## Task details
All of the data should be repeated exactly; pictures are not part of the copy.

## Data extract
──────

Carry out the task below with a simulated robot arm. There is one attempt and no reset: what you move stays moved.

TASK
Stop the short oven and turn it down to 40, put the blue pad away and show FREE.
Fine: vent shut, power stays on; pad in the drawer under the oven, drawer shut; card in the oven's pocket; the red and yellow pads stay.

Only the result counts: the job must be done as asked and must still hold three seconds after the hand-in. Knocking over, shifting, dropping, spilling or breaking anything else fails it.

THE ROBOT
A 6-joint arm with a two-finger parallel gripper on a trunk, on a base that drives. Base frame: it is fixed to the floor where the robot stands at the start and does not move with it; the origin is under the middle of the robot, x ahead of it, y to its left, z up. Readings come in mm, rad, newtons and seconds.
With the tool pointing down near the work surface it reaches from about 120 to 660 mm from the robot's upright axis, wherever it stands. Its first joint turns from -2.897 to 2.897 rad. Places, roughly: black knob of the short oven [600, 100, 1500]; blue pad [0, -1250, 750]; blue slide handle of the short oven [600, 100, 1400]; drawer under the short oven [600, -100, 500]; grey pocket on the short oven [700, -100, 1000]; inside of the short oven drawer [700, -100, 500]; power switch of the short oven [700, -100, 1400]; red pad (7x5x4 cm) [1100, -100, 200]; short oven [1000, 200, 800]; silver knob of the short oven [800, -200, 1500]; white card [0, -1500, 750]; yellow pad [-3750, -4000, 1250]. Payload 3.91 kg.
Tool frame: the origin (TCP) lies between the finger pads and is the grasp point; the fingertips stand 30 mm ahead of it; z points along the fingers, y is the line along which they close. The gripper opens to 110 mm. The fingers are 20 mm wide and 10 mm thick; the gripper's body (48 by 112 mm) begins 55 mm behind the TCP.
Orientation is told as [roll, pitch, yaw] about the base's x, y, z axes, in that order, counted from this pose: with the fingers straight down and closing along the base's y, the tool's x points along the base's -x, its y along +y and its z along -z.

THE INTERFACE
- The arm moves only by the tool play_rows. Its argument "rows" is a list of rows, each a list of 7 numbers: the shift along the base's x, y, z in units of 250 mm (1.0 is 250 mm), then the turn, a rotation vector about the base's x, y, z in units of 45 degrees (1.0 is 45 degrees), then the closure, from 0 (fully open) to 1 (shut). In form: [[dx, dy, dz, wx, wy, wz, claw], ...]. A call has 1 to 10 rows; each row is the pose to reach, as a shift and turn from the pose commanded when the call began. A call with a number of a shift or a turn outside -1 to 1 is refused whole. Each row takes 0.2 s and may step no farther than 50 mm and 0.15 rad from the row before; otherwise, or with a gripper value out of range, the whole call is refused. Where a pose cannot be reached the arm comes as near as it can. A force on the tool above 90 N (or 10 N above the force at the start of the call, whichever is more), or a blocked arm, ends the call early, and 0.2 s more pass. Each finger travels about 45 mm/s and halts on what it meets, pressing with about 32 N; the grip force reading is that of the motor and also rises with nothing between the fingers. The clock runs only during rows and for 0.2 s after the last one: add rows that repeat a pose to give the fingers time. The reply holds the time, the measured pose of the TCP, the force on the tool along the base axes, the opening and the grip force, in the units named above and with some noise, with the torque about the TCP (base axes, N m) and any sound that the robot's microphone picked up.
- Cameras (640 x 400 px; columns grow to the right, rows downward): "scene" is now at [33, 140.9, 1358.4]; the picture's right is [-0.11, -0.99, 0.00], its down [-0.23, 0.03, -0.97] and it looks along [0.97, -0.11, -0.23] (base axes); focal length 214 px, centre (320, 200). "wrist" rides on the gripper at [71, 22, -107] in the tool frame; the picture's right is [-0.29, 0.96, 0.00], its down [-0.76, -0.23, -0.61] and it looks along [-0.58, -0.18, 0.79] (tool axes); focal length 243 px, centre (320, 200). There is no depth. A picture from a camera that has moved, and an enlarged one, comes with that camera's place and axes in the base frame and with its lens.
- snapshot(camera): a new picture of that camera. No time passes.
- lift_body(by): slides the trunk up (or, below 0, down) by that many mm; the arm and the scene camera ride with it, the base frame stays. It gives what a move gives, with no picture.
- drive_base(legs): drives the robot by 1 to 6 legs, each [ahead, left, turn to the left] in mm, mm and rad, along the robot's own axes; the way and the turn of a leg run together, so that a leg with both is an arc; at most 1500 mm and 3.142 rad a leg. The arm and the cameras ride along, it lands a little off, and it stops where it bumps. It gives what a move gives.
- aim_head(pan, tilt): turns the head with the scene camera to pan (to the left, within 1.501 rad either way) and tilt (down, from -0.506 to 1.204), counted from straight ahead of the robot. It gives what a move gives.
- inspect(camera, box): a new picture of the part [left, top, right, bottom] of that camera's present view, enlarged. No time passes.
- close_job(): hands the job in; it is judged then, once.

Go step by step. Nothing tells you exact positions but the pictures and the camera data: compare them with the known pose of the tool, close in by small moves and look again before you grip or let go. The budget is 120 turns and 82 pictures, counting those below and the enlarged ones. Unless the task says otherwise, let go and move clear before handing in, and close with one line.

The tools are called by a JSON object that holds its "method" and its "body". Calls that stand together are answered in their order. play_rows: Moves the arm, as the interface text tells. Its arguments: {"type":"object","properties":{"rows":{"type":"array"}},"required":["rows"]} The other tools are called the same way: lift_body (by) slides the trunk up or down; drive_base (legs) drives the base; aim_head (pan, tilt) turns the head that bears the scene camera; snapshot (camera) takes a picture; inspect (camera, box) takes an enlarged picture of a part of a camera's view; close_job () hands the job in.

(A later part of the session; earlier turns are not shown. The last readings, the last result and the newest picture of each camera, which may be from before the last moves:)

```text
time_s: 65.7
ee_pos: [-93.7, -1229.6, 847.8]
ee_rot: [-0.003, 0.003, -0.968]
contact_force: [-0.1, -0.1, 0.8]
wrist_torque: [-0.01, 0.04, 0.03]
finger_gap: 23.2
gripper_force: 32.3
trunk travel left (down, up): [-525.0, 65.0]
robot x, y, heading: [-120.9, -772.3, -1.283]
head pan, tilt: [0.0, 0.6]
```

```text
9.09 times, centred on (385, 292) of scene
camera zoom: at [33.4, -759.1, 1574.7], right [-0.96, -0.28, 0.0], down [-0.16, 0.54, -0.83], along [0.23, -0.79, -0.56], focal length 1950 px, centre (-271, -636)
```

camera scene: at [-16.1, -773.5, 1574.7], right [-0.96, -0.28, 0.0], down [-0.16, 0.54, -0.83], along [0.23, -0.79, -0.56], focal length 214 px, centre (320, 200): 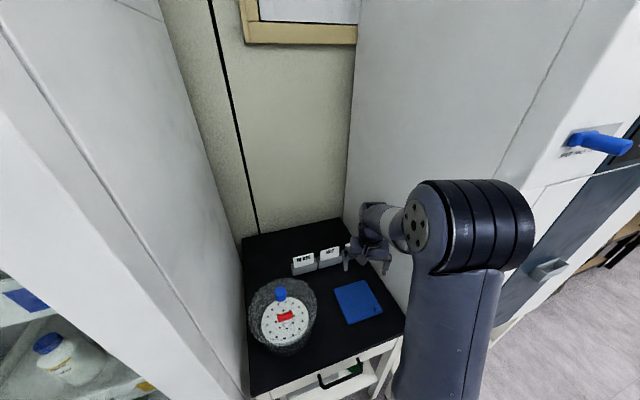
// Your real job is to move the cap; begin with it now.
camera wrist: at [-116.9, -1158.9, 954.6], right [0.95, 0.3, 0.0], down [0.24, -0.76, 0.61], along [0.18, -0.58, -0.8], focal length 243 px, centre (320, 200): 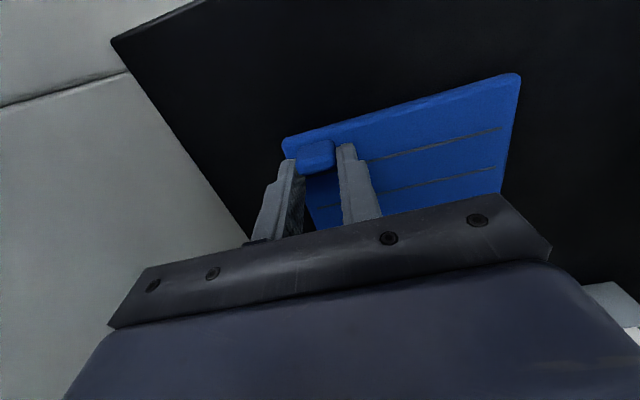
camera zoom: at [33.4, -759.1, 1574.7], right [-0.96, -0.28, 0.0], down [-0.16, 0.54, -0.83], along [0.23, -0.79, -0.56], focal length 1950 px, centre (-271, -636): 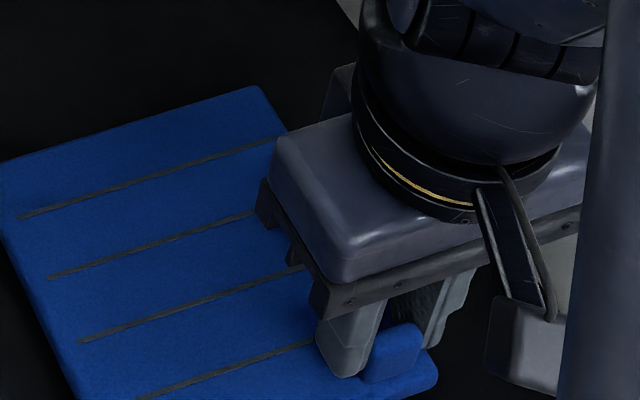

──────

## Written response
Carry out the task below with a simulated robot arm. There is one attempt and no reset: what you move stays moved.

TASK
Stop the short oven and turn it down to 40, put the blue pad away and show FREE.
Fine: vent shut, power stays on; pad in the drawer under the oven, drawer shut; card in the oven's pocket; the red and yellow pads stay.

Only the result counts: the job must be done as asked and must still hold three seconds after the hand-in. Knocking over, shifting, dropping, spilling or breaking anything else fails it.

THE ROBOT
A 6-joint arm with a two-finger parallel gripper on a trunk, on a base that drives. Base frame: it is fixed to the floor where the robot stands at the start and does not move with it; the origin is under the middle of the robot, x ahead of it, y to its left, z up. Readings come in mm, rad, newtons and seconds.
With the tool pointing down near the work surface it reaches from about 120 to 660 mm from the robot's upright axis, wherever it stands. Its first joint turns from -2.897 to 2.897 rad. Places, roughly: black knob of the short oven [600, 100, 1500]; blue pad [0, -1250, 750]; blue slide handle of the short oven [600, 100, 1400]; drawer under the short oven [600, -100, 500]; grey pocket on the short oven [700, -100, 1000]; inside of the short oven drawer [700, -100, 500]; power switch of the short oven [700, -100, 1400]; red pad (7x5x4 cm) [1100, -100, 200]; short oven [1000, 200, 800]; silver knob of the short oven [800, -200, 1500]; white card [0, -1500, 750]; yellow pad [-3750, -4000, 1250]. Payload 3.91 kg.
Tool frame: the origin (TCP) lies between the finger pads and is the grasp point; the fingertips stand 30 mm ahead of it; z points along the fingers, y is the line along which they close. The gripper opens to 110 mm. The fingers are 20 mm wide and 10 mm thick; the gripper's body (48 by 112 mm) begins 55 mm behind the TCP.
Orientation is told as [roll, pitch, yaw] about the base's x, y, z axes, in that order, counted from this pose: with the fingers straight down and closing along the base's y, the tool's x points along the base's -x, its y along +y and its z along -z.

THE INTERFACE
- The arm moves only by the tool play_rows. Its argument "rows" is a list of rows, each a list of 7 numbers: the shift along the base's x, y, z in units of 250 mm (1.0 is 250 mm), then the turn, a rotation vector about the base's x, y, z in units of 45 degrees (1.0 is 45 degrees), then the closure, from 0 (fully open) to 1 (shut). In form: [[dx, dy, dz, wx, wy, wz, claw], ...]. A call has 1 to 10 rows; each row is the pose to reach, as a shift and turn from the pose commanded when the call began. A call with a number of a shift or a turn outside -1 to 1 is refused whole. Each row takes 0.2 s and may step no farther than 50 mm and 0.15 rad from the row before; otherwise, or with a gripper value out of range, the whole call is refused. Where a pose cannot be reached the arm comes as near as it can. A force on the tool above 90 N (or 10 N above the force at the start of the call, whichever is more), or a blocked arm, ends the call early, and 0.2 s more pass. Each finger travels about 45 mm/s and halts on what it meets, pressing with about 32 N; the grip force reading is that of the motor and also rises with nothing between the fingers. The clock runs only during rows and for 0.2 s after the last one: add rows that repeat a pose to give the fingers time. The reply holds the time, the measured pose of the TCP, the force on the tool along the base axes, the opening and the grip force, in the units named above and with some noise, with the torque about the TCP (base axes, N m) and any sound that the robot's microphone picked up.
- Cameras (640 x 400 px; columns grow to the right, rows downward): "scene" is now at [33, 140.9, 1358.4]; the picture's right is [-0.11, -0.99, 0.00], its down [-0.23, 0.03, -0.97] and it looks along [0.97, -0.11, -0.23] (base axes); focal length 214 px, centre (320, 200). "wrist" rides on the gripper at [71, 22, -107] in the tool frame; the picture's right is [-0.29, 0.96, 0.00], its down [-0.76, -0.23, -0.61] and it looks along [-0.58, -0.18, 0.79] (tool axes); focal length 243 px, centre (320, 200). There is no depth. A picture from a camera that has moved, and an enlarged one, comes with that camera's place and axes in the base frame and with its lens.
- snapshot(camera): a new picture of that camera. No time passes.
- lift_body(by): slides the trunk up (or, below 0, down) by that many mm; the arm and the scene camera ride with it, the base frame stays. It gives what a move gives, with no picture.
- drive_base(legs): drives the robot by 1 to 6 legs, each [ahead, left, turn to the left] in mm, mm and rad, along the robot's own axes; the way and the turn of a leg run together, so that a leg with both is an arc; at most 1500 mm and 3.142 rad a leg. The arm and the cameras ride along, it lands a little off, and it stops where it bumps. It gives what a move gives.
- aim_head(pan, tilt): turns the head with the scene camera to pan (to the left, within 1.501 rad either way) and tilt (down, from -0.506 to 1.204), counted from straight ahead of the robot. It gives what a move gives.
- inspect(camera, box): a new picture of the part [left, top, right, bottom] of that camera's present view, enlarged. No time passes.
- close_job(): hands the job in; it is judged then, once.

Go step by step. Nothing tells you exact positions but the pictures and the camera data: compare them with the known pose of the tool, close in by small moves and look again before you grip or let go. The budget is 120 turns and 82 pictures, counting those below and the enlarged ones. Unless the task says otherwise, let go and move clear before handing in, and close with one line.

The tools are called by a JSON object that holds its "method" and its "body". Calls that stand together are answered in their order. play_rows: Moves the arm, as the interface text tells. Its arguments: {"type":"object","properties":{"rows":{"type":"array"}},"required":["rows"]} The other tools are called the same way: lift_body (by) slides the trunk up or down; drive_base (legs) drives the base; aim_head (pan, tilt) turns the head that bears the scene camera; snapshot (camera) takes a picture; inspect (camera, box) takes an enlarged picture of a part of a camera's view; close_job () hands the job in.

(A later part of the session; earlier turns are not shown. The last readings, the last result and the newest picture of each camera, which may be from before the last moves:)

```text
time_s: 65.7
ee_pos: [-93.7, -1229.6, 847.8]
ee_rot: [-0.003, 0.003, -0.968]
contact_force: [-0.1, -0.1, 0.8]
wrist_torque: [-0.01, 0.04, 0.03]
finger_gap: 23.2
gripper_force: 32.3
trunk travel left (down, up): [-525.0, 65.0]
robot x, y, heading: [-120.9, -772.3, -1.283]
head pan, tilt: [0.0, 0.6]
```

```text
9.09 times, centred on (385, 292) of scene
camera zoom: at [33.4, -759.1, 1574.7], right [-0.96, -0.28, 0.0], down [-0.16, 0.54, -0.83], along [0.23, -0.79, -0.56], focal length 1950 px, centre (-271, -636)
```

camera scene: at [-16.1, -773.5, 1574.7], right [-0.96, -0.28, 0.0], down [-0.16, 0.54, -0.83], along [0.23, -0.79, -0.56], focal length 214 px, centre (320, 200): 
// Your real job is to move the cap; begin with it now.
camera wrist: at [-116.9, -1158.9, 954.6], right [0.95, 0.3, 0.0], down [0.24, -0.76, 0.61], along [0.18, -0.58, -0.8], focal length 243 px, centre (320, 200): 
camera zoom: at [33.4, -759.1, 1574.7], right [-0.96, -0.28, 0.0], down [-0.16, 0.54, -0.83], along [0.23, -0.79, -0.56], focal length 1950 px, centre (-271, -636): 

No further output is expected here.